PASSAGE PROVIDED:
::::
Están estos días los conductores del Metro de Madrid en huelga. Es una huelga que van haciendo a plazos (no sé si cómodos para ellos, pero desde luego incómodos para los viajeros): dos horas por la mañana, dos horas por la tarde, etcétera. De esa manera, más que una huelga parece la administración de un medicamento: tómese cada tanto tiempo, y a correr. Los servicios mínimos traen aparejados una serie de molestias, que caen al completo sobre los cansados hombros del exhausto trabajador que madruga, a saber, las largas esperas en el andén, las apreturas en el interior de los vagones, el olor ácido y animal de los sudores revueltos y confundidos, el retraso en la oficina y, como consecuencia de lo anterior, unas cucharadas de estrés no remunerado, por si fuera poco. Un minuto de demora en los andenes, sólo un minuto, se hace eterno. Imaginen aguardar más de ocho minutos, de ahí para arriba. Vislumbren al tío, o a la tía, que va recién duchado, con la camisa y la corbata limpias, y se mete a ese gallinero donde la gente se apretuja igual que en una prensa, y va soltando chorros de agua por los poros, y las narices se achican por el hedor. Ese tío ya no es el mismo cuando sale.
::::
EXERCISE TASK: Write out the whole passage provided again, unchanged.

PROVIDED MATERIAL:
::::
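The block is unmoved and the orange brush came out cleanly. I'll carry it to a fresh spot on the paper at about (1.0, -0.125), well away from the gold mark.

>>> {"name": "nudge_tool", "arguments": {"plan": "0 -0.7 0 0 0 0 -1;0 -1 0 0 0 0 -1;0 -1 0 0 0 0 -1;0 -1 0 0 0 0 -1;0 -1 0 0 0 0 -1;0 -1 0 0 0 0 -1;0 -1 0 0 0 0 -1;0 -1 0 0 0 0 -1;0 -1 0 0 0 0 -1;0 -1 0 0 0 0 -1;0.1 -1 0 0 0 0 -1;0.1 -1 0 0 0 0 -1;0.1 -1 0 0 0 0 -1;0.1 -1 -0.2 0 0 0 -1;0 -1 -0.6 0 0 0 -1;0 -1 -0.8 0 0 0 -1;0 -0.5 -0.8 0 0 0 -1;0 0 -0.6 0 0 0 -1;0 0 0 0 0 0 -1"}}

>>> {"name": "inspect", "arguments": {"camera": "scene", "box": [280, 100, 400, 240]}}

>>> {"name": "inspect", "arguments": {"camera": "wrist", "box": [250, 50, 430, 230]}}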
::::
SOLUTION TO THIS TASK:
Están estos días los conductores del Metro de Madrid en huelga. Es una huelga que van haciendo a plazos (no sé si cómodos para ellos, pero desde luego incómodos para los viajeros): dos horas por la mañana, dos horas por la tarde, etcétera. De esa manera, más que una huelga parece la administración de un medicamento: tómese cada tanto tiempo, y a correr. Los servicios mínimos traen aparejados una serie de molestias, que caen al completo sobre los cansados hombros del exhausto trabajador que madruga, a saber, las largas esperas en el andén, las apreturas en el interior de los vagones, el olor ácido y animal de los sudores revueltos y confundidos, el retraso en la oficina y, como consecuencia de lo anterior, unas cucharadas de estrés no remunerado, por si fuera poco. Un minuto de demora en los andenes, sólo un minuto, se hace eterno. Imaginen aguardar más de ocho minutos, de ahí para arriba. Vislumbren al tío, o a la tía, que va recién duchado, con la camisa y la corbata limpias, y se mete a ese gallinero donde la gente se apretuja igual que en una prensa, y va soltando chorros de agua por los poros, y las narices se achican por el hedor. Ese tío ya no es el mismo cuando sale.